Nos séculos XIX e XX, eram as guerras intra-europeias que se projectavam no mundo árabe-islâmico e fora dele. Com a Europa em declínio demográfico e de poder, é esta que sofre agora sequelas de conflitos exteriores.

1. Arábia Saudita versus Irão. Está em curso uma grande confrontação pela supremacia do mundo-árabe islâmico. Ocorre sob diversas formas. Por vezes, de uma forma directa.  Mais frequentemente, através de interpostos actores. Segue linhas divisórias religiosas: sunitas versus xiitas. Estas são também, ou sobretudo, linhas de fractura política. Propaga-se, ainda, segundo divisões étnicas: árabes versus iranianos (persas). Tem múltiplos terrenos de confrontação. Na guerra da Síria, o Irão suporta o regime de Bashar al-Assad e a minoria alauita próxima do xiismo; a Arábia Saudita financia os grupos islamistas-jihadistas que se opõem a este, incluindo, de forma indirecta, o Daesh (Estado Islâmico). No Líbano, o Irão apoia política e militarmente o Hezbollah, o principal partido da população xiita libanesa — um aliado também na guerra da Síria; por sua vez, a Arábia Saudita apoia tradicionalmente partidos e movimentos oriundos da população sunita do país. No Iraque, o principal apoio externo da maioria xiita é o vizinho Irão. Paradoxalmente, a chegada dos xiitas poder é resultado da invasão norte-americana de 2003 e do derrube de Saddam Hussein. Este baseava o seu domínio na minoria sunita do país. A Arábia Saudita, que apoiava o regime anterior até à invasão do Kuwait, em 1990, foi o principal financiador externo na sangrenta guerra contra o Irão (1980-1988). Agora apoia diversos partidos sunitas e a rebelião armada de grupos islamistas-jihadistas. No Bahrain, um pequeno Estado insular do golfo Pérsico, a confrontação deu origem a uma intervenção militar saudita. Em 2011, na altura das revoltas da Primavera Árabe, a maioria xiita sublevou-se contra o monarca sunita Hamad Al Khalifa. Este, a pretexto da  segurança nacional e instigação da revolta pelo Irão, pediu apoio militar à Arábia Saudita e outros Estados árabes sunitas do Conselho de Cooperação do Golfo (Omã, Emirados Árabes Unidos, Qatar, Bahrain e Kuwait). No vizinho Iémen, no Sul da Península Arábica, a confrontação dá-se também no terreno militar. A tomada de poder por milícias huthis — uma facção do Islão xiita, conhecida como zaidis (ou zaiditas) —, foi vista como favorecendo a penetração do Irão na região. A Arábia Saudita, secundada pelos restantes países do Conselho de Cooperação do Golfo e outros Estados árabes sunitas, iniciou, em 2015, uma intervenção militar no Iémen, actualmente em curso.
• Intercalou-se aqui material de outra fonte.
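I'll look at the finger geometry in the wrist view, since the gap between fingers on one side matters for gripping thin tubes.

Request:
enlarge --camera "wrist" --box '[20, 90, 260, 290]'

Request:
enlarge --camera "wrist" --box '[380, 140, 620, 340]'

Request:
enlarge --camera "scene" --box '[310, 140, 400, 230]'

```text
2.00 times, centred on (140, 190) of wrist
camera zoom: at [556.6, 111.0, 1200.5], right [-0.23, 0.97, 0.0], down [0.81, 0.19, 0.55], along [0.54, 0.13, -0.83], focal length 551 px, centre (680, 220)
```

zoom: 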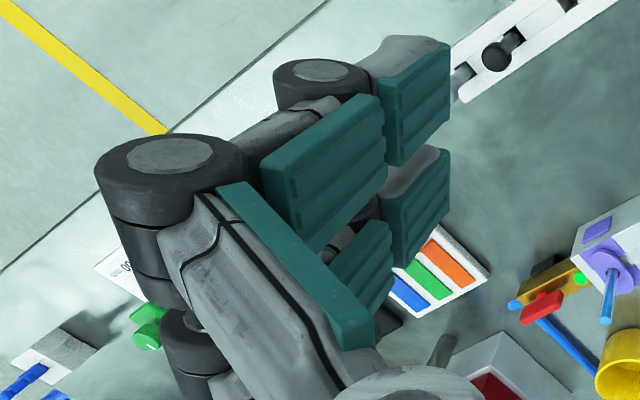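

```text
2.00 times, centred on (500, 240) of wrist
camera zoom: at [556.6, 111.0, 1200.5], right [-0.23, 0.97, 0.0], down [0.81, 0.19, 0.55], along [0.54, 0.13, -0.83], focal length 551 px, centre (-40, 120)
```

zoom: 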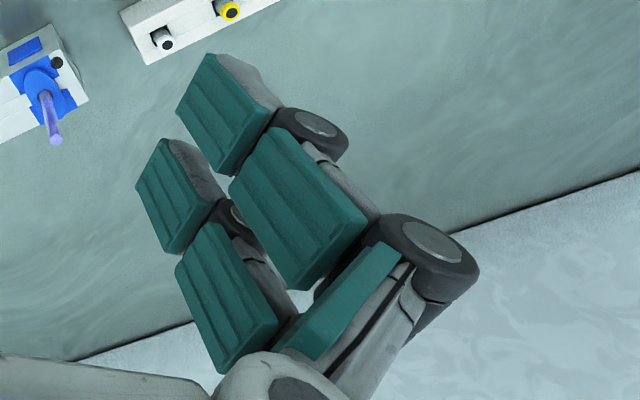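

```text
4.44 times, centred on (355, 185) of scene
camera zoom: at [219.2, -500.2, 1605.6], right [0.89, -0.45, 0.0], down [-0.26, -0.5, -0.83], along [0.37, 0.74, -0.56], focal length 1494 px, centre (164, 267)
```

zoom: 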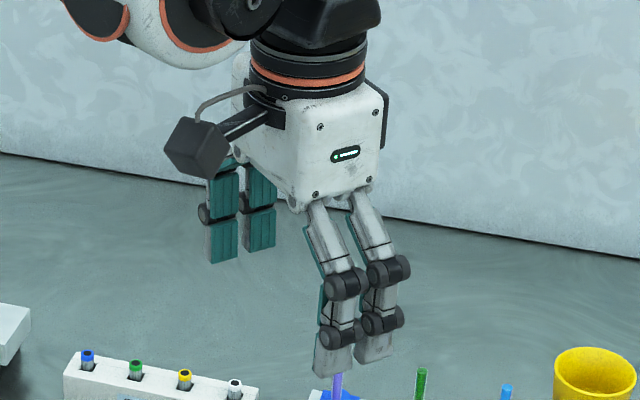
2. Num certo sentido, a confrontação que opõe a Arábia Saudita e o Irão tem raízes tão profundas quanto o próprio Islão. As divisões entre sunitas xiitas datam dos primeiros tempos da era islâmica e da luta fratricida sobre a sucessão do Profeta Maomé, no século VII da era cristã — o termo xiita designa os partidários de Ali nessa sucessão. Frequentemente, as divisões religiosas e disputas teológicas encobrem fracturas étnicas e/ou culturais profundas e lutas de poder bem políticas. Aconteceu isso na história do Cristianismo. A divisão entre o Cristianismo ortodoxo e Cristianismo latino não foi apenas teológica, ou sobre a primazia do bispo de Roma (Papa). Não por acaso, um expandiu-se, sobretudo, nos territórios helénicos da Antiguidade; o outro, implantou-se, essencialmente, nos territórios latinos e germânicos. O Cristianismo ortodoxo e o Cristianismo latino prolongaram, sob outras formas, a fractura cultural e política da Antiguidade, entre a Grécia e Roma.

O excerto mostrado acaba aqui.